Jerusalem Wrestles With Growing LGBT Community
“If LGBT people are normal, why do they need separate budgets?” wondered the deputy mayor of Jerusalem.
The LGBT community is intent on forcing Jerusalem to embrace it, irrespective of the religious views of the city's Jewish and Muslim residents.
Young secular Israelis are leaving Jerusalem in large numbers. But one secular sector that seems to be growing is the LGBT community, and they are looking to make their mark through more that just the annual “Gay Pride” parade.
To that end, they want more money from the Jerusalem Municipality, so that the holy city will become as gay-friendly as Tel Aviv.
And that resulted in a bit of an explosion at a meeting of the Jerusalem City Council on Sunday.
The council members had gathered atop the walls of Jerusalem’s Old City for a festive event marking Jerusalem Day (which was last Friday). During the gathering one of the council’s younger members, Adir Schwartz, proposed measures to “improve the status” of the LGBT community in Jerusalem.
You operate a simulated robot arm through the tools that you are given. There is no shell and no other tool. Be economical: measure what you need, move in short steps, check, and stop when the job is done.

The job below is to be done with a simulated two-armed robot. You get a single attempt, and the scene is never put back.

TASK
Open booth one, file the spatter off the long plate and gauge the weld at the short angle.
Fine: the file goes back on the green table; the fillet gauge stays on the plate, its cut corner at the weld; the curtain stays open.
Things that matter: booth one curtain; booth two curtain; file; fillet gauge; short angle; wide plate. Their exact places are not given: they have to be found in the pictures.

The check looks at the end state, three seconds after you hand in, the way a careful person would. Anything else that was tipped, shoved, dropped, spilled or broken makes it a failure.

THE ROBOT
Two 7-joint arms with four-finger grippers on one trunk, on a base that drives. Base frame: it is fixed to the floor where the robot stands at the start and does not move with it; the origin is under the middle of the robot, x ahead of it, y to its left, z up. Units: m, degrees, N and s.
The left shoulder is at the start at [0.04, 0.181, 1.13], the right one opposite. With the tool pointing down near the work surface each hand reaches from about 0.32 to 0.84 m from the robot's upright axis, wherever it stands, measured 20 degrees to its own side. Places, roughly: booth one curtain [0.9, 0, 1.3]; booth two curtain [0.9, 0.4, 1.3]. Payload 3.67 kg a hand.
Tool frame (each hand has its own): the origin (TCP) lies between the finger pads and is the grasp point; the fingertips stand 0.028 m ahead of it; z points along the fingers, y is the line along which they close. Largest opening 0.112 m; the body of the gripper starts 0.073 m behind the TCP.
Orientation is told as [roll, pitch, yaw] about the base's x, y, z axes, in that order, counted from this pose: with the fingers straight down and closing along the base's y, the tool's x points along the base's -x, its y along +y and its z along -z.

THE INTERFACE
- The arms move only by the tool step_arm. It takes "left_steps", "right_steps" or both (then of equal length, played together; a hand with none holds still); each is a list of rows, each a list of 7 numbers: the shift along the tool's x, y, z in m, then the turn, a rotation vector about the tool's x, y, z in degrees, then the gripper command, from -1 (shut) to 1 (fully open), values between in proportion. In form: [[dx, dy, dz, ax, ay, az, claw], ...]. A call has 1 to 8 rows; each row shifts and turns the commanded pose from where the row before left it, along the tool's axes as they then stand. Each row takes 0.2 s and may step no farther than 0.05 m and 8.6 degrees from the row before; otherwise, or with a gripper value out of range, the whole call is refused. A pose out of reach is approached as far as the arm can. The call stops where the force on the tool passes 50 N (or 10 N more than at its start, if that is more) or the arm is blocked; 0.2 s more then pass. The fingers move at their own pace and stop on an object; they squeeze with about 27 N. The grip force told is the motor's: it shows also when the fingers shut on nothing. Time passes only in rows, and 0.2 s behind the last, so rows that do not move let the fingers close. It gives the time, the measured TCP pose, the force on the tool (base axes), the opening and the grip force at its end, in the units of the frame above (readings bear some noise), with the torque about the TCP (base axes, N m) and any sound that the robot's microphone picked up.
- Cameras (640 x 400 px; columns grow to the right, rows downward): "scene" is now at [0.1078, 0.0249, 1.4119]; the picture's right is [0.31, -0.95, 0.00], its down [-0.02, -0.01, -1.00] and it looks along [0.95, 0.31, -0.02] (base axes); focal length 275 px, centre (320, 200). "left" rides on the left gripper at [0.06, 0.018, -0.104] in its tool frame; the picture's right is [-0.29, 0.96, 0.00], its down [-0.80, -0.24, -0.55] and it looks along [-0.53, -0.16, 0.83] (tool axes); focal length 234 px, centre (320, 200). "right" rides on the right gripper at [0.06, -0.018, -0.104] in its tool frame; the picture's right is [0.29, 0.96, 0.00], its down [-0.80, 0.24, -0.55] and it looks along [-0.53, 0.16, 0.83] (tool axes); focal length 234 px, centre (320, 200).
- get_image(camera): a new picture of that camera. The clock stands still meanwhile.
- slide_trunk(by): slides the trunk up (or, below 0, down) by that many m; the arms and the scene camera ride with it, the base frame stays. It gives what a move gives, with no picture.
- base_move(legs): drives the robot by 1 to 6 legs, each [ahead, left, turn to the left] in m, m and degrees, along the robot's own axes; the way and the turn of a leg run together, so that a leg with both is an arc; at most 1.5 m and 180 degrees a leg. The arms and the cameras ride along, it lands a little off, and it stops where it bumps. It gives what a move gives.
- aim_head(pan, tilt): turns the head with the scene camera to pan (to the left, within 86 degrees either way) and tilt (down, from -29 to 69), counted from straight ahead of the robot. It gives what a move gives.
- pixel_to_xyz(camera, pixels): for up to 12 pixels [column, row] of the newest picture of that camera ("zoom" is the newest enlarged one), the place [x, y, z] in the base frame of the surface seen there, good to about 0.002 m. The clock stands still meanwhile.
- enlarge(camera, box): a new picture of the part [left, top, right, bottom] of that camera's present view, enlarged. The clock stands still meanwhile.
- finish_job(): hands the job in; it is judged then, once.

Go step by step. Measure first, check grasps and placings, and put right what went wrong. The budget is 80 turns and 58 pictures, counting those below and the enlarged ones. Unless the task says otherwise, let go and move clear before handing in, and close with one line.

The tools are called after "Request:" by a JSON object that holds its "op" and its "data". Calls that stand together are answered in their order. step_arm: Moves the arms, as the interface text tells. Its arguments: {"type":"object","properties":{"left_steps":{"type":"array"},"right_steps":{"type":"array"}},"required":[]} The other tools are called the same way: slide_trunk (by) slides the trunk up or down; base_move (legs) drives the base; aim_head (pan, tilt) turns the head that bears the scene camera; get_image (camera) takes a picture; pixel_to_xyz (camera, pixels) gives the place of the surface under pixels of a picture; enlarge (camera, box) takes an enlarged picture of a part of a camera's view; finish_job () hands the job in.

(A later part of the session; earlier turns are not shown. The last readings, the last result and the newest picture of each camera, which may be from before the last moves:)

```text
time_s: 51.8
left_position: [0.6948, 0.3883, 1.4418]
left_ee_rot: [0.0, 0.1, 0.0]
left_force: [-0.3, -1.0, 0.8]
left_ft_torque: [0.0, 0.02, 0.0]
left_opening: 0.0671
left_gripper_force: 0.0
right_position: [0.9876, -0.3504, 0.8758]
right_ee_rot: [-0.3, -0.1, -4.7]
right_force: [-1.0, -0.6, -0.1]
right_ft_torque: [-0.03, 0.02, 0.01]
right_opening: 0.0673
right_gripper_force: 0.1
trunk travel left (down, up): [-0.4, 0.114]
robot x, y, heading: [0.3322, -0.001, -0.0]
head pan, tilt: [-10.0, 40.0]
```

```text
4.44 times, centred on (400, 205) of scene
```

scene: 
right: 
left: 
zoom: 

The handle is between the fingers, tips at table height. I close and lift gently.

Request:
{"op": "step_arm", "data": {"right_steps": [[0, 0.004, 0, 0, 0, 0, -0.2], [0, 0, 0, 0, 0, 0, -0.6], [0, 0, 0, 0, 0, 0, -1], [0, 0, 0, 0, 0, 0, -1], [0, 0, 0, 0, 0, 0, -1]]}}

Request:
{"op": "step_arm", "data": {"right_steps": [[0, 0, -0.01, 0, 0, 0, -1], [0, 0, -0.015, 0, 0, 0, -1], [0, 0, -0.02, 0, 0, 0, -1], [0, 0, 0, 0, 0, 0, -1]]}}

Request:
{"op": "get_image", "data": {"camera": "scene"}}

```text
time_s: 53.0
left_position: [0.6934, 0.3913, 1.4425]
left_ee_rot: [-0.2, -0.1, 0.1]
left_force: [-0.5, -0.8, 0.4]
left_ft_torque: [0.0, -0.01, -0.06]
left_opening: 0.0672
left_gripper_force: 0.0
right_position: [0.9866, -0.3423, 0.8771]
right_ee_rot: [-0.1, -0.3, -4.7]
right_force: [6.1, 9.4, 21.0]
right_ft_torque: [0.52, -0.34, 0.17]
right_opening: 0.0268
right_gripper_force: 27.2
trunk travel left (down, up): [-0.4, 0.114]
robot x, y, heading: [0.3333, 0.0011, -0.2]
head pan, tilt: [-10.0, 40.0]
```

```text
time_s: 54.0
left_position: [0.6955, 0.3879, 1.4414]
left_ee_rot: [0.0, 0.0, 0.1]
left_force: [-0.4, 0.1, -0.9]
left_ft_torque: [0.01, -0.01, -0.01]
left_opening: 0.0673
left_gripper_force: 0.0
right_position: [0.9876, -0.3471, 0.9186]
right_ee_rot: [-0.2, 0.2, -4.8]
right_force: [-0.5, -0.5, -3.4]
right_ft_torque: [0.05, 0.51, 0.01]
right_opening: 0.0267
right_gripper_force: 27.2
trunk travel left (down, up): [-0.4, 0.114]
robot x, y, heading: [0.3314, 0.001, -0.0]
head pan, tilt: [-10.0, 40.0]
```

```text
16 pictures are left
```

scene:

The N12 news portal reports that didn’t sit well with a number of the other council members, including Deputy Mayor Aryeh King.
“If they (LGBTs) are normal, why do they need special budgets?” wondered King.
Council member Yoni Yosef interrupted Schwartz to remind him: “This is a topic that most of the city’s residents are not interested in. Jerusalem is a holy city.”
Mayor Moshe Leon was harshly criticized by opposition council members for not intervening or at least condemning the remarks of his deputy mayor and coalition partners.
The Jerusalem gay pride parade is scheduled to take place next Thursday, June 1, under heavy security.
When the current government was formed late last year, the head of the far-right Noam party, Avi Maoz, vowed to shut down the Jerusalem pride parade, calling it “a promiscuous abomination” that harms the sanctity of the city.
Prime Minister Benjamin Netanyahu at the time promised that the “Pride Parade in Jerusalem will continue to march,” and that his government would “do nothing to harm the LGBT community.”
The pride parade marches through downtown Jerusalem, provocatively close to ultra-Orthodox Jewish neighborhoods, while conspicuously avoiding entirely the city’s Muslim neighborhoods.